-- start Provided passage --

The flag of the Netherlands (Dutch: vlag van Nederland) is a horizontal tricolor of red, white, and blue. The tricolor flag is almost identical to that of Luxembourg, except that it is shorter and its red and blue stripes are a darker shade.

It originates as a variant of the older orange-white-blue Prinsenvlag ("Prince's Flag"), introduced in the 17th century as the Statenvlag ("States Flag"), the naval flag of the States-General of the Dutch Republic.

Its official status as the national flag of the Kingdom of the Netherlands was formalized in 1937.


The national flag of the Netherlands is a tricolor flag. The horizontal fesses are bands of equal size in the colors from top to bottom, red (officially described as a "bright vermilion"), white (silver), and blue ("cobalt blue"). The flag proportions (width:length) are 2:3. The first stadtholder of the Dutch Republic was William I of Orange, who joined with Dutch nationalists and led the struggle for independence from Spain. Partly out of respect for him, the first flag adopted by the Dutch was a horizontal tricolor of orange, white, and blue. It became known as the Prinsenvlag ("Prince's flag") and was based on the livery of William of Orange.[2] The orange dye was particularly unstable and tended to turn red after a while, so in the mid-17th century, red was made the official color. The flag has flown since then, but was confirmed by Royal Decree only in 1937, at the same time the color parameters were exactly defined. As the first revolutionary flag, it has had a seminal influence throughout the world, particularly on the Pan-Slavic colors of Russia. Until about 1800, in the case of both the orange- and the red-striped versions, the number of stripes and their order frequently varied.

-- end Provided passage --
-- start Data block --

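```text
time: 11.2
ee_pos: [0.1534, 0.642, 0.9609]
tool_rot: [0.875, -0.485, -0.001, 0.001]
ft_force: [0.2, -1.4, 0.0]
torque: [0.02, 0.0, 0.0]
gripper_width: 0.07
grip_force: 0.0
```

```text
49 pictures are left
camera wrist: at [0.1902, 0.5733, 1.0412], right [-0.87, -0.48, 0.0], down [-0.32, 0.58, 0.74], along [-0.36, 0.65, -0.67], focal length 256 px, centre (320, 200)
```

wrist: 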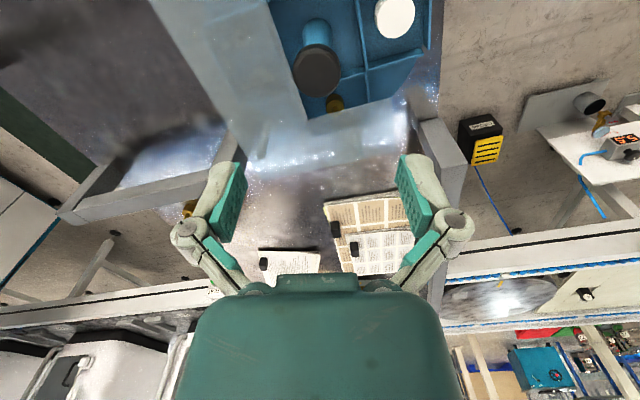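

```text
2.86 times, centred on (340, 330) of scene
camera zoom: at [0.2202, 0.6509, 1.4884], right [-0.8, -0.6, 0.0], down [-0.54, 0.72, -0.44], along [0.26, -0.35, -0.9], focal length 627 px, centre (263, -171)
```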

-- end Data block --

# Exercise brief:
Write out the provided passage from "It originates as" to "formalized in 1937.", both included.

# Answer for this exercise:
It originates as a variant of the older orange-white-blue Prinsenvlag ("Prince's Flag"), introduced in the 17th century as the Statenvlag ("States Flag"), the naval flag of the States-General of the Dutch Republic.

Its official status as the national flag of the Kingdom of the Netherlands was formalized in 1937.